* start Text excerpt *

Even in Maine, a state known for small family-run farms, migrant workers are an important part of agricultural labor, including in dairy operations.
Migrant workers make up around 16 percent of hired agricultural labor in Maine, according to 2017 data from the U.S. Department of Agriculture.
Activists at a Vermont-based organization called Migrant Justice said that these workers are often exploited, from long working hours and wage theft, to unsafe housing and working conditions. The organization is pressuring Maine-based supermarket giant Hannaford to join its program for fair labor standards for dairy workers by holding its first speaking tour in Maine this week.
The organization has been working on the campaign for the past two years to have Hannaford supermarkets sign an agreement to join its Milk with Dignity program, Will Lambek at Migrant Justice said. By signing the agreement, the company would commit to sourcing its store-brand milk from farms enrolled in the Milk with Dignity program that have been vetted by a third-party auditor, the Milk with Dignity Standards Council, to meet the organization’s standards. Those standards include fair wages, reasonable working hours, adequate housing and measures for health and safety.

* end Text excerpt *

◆ To be done
- a) What does the text excerpt say from "Activists at a" through "Maine this week."? Give the exact wording.
- b) Resume the text excerpt where it left off.

* start Information supplied *

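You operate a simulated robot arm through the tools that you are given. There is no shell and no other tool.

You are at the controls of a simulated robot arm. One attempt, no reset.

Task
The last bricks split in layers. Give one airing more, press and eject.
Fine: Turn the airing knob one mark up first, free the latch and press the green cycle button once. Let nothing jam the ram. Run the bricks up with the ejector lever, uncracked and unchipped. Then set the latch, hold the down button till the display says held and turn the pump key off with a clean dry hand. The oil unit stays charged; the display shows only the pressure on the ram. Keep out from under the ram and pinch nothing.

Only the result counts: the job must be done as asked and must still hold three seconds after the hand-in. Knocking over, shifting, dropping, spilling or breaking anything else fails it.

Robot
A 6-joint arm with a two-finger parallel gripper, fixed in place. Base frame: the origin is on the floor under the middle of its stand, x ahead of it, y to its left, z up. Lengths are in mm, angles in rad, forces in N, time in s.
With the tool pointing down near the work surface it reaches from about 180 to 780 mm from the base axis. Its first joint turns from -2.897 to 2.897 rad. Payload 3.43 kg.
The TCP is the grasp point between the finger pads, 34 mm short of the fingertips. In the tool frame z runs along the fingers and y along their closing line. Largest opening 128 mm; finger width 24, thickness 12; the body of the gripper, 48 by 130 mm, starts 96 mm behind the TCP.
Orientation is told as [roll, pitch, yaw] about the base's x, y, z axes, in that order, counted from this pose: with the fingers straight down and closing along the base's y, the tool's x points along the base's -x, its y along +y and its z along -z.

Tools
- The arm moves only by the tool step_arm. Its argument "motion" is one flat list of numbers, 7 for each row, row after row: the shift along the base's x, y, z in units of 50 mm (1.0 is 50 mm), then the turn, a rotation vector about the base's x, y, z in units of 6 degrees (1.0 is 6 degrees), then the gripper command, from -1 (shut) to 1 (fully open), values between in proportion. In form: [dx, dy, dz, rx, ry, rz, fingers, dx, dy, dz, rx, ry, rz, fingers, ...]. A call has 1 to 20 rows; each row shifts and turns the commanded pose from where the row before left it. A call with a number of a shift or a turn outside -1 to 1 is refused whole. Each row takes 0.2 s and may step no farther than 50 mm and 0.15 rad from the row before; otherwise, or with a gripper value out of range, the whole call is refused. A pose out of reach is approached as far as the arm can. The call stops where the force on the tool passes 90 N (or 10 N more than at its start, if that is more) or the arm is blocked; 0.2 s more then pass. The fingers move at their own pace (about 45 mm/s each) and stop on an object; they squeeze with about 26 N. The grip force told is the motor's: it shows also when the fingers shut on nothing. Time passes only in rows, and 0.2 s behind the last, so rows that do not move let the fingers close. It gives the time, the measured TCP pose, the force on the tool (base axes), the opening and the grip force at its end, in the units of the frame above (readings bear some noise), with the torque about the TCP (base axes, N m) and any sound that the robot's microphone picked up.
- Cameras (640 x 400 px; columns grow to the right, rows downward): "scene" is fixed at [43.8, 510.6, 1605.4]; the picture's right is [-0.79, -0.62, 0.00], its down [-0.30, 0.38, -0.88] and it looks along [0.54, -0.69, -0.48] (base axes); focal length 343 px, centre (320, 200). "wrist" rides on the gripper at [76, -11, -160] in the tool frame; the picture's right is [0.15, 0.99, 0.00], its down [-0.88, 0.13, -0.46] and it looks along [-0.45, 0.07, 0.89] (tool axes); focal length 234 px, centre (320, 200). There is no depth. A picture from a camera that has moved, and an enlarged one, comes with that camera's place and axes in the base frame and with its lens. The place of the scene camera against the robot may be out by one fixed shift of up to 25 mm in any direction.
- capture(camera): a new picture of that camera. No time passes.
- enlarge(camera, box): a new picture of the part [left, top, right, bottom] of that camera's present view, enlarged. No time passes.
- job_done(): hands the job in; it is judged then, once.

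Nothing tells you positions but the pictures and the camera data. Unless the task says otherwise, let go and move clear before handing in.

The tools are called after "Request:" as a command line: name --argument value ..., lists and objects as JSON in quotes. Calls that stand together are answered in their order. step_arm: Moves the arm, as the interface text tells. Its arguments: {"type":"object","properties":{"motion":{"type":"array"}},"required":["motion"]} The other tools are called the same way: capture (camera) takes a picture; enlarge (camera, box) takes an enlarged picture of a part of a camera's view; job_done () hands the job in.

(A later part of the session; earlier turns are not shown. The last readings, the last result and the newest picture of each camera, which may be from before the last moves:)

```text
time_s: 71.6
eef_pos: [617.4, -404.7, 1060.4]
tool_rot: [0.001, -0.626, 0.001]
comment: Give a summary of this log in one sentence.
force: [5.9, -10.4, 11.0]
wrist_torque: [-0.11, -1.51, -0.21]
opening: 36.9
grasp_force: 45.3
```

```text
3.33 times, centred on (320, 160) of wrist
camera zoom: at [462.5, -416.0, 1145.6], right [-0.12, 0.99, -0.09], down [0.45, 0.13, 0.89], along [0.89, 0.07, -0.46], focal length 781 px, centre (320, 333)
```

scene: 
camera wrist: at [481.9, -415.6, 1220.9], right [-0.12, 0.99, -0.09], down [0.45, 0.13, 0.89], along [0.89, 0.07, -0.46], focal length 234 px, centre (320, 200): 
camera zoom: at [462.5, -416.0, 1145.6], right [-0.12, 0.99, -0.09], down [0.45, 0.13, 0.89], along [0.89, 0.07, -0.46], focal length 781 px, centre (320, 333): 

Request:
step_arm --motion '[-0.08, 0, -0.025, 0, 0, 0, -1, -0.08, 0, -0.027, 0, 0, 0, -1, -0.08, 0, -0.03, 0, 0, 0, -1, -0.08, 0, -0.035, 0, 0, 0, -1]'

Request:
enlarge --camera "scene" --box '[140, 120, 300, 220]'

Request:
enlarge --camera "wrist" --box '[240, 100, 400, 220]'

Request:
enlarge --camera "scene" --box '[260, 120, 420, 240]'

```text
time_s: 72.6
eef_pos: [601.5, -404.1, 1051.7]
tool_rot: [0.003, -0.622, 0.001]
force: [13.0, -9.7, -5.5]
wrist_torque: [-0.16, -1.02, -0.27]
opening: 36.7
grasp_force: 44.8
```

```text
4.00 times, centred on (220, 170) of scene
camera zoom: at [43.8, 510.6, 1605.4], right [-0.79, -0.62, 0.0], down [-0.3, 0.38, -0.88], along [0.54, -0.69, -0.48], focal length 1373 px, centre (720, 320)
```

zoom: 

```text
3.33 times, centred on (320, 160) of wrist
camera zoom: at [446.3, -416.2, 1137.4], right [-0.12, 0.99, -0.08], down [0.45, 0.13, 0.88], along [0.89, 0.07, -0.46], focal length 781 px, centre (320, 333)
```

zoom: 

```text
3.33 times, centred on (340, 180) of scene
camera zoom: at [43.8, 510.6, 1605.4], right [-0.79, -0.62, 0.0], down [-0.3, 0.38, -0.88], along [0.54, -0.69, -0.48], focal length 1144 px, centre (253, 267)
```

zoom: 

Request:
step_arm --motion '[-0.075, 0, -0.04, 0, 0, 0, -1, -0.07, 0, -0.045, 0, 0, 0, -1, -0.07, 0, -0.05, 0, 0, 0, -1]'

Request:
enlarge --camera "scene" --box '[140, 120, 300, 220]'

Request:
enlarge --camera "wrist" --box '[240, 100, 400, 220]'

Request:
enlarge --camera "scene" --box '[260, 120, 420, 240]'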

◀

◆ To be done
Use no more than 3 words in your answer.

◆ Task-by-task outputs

* end Information supplied *

◆ Task-by-task outputs
- a)
Activists at a Vermont-based organization called Migrant Justice said that these workers are often exploited, from long working hours and wage theft, to unsafe housing and working conditions. The organization is pressuring Maine-based supermarket giant Hannaford to join its program for fair labor standards for dairy workers by holding its first speaking tour in Maine this week.

- b)
Migrant Justice has extensively documented conditions on farms in Hannaford’s supply chain, Lambek said, through surveys and individual testimonies. Most of the organization’s documentation has focused on Hannaford’s Vermont supply chain, but Lambek said that the same issues endemic to Vermont dairy farms extend to those around the Northeast.
Migrant Justice found, for example, that about half of dairy workers make below minimum wage and around 20 percent have experienced wage theft. The average dairy worker puts in 60 to 80 hours per week with insufficient rest, including 12 hour shifts without breaks. Employer-provided housing is often overcrowded and in disrepair, with workers sharing rooms or sleeping in common spaces without running water, heat or working appliances. Work-related injuries from animals, machinery and chemicals are extremely high due to insufficient training and protection.
Milk with Dignity’s data about these conditions were collected in collaboration with a researcher in the Tufts Friedman School of Nutrition, Science, and Policy and the Tufts School of Public Health, and the results were then analyzed by the Columbia Law School Human Rights Clinic.
Though no Maine farms are currently part of the Milk with Dignity program, the group has made visits to Maine to make a record of the working conditions for dairy workers. In July 2021, the organization reported that on one farm, a family with a young child had been forced to live without heat in their housing. On another, the laborers were found to have worked seven days a week, only resting a half shift every two weeks.
Lambek said that dairy workers were hesitant to make any public statements for fear of retaliation.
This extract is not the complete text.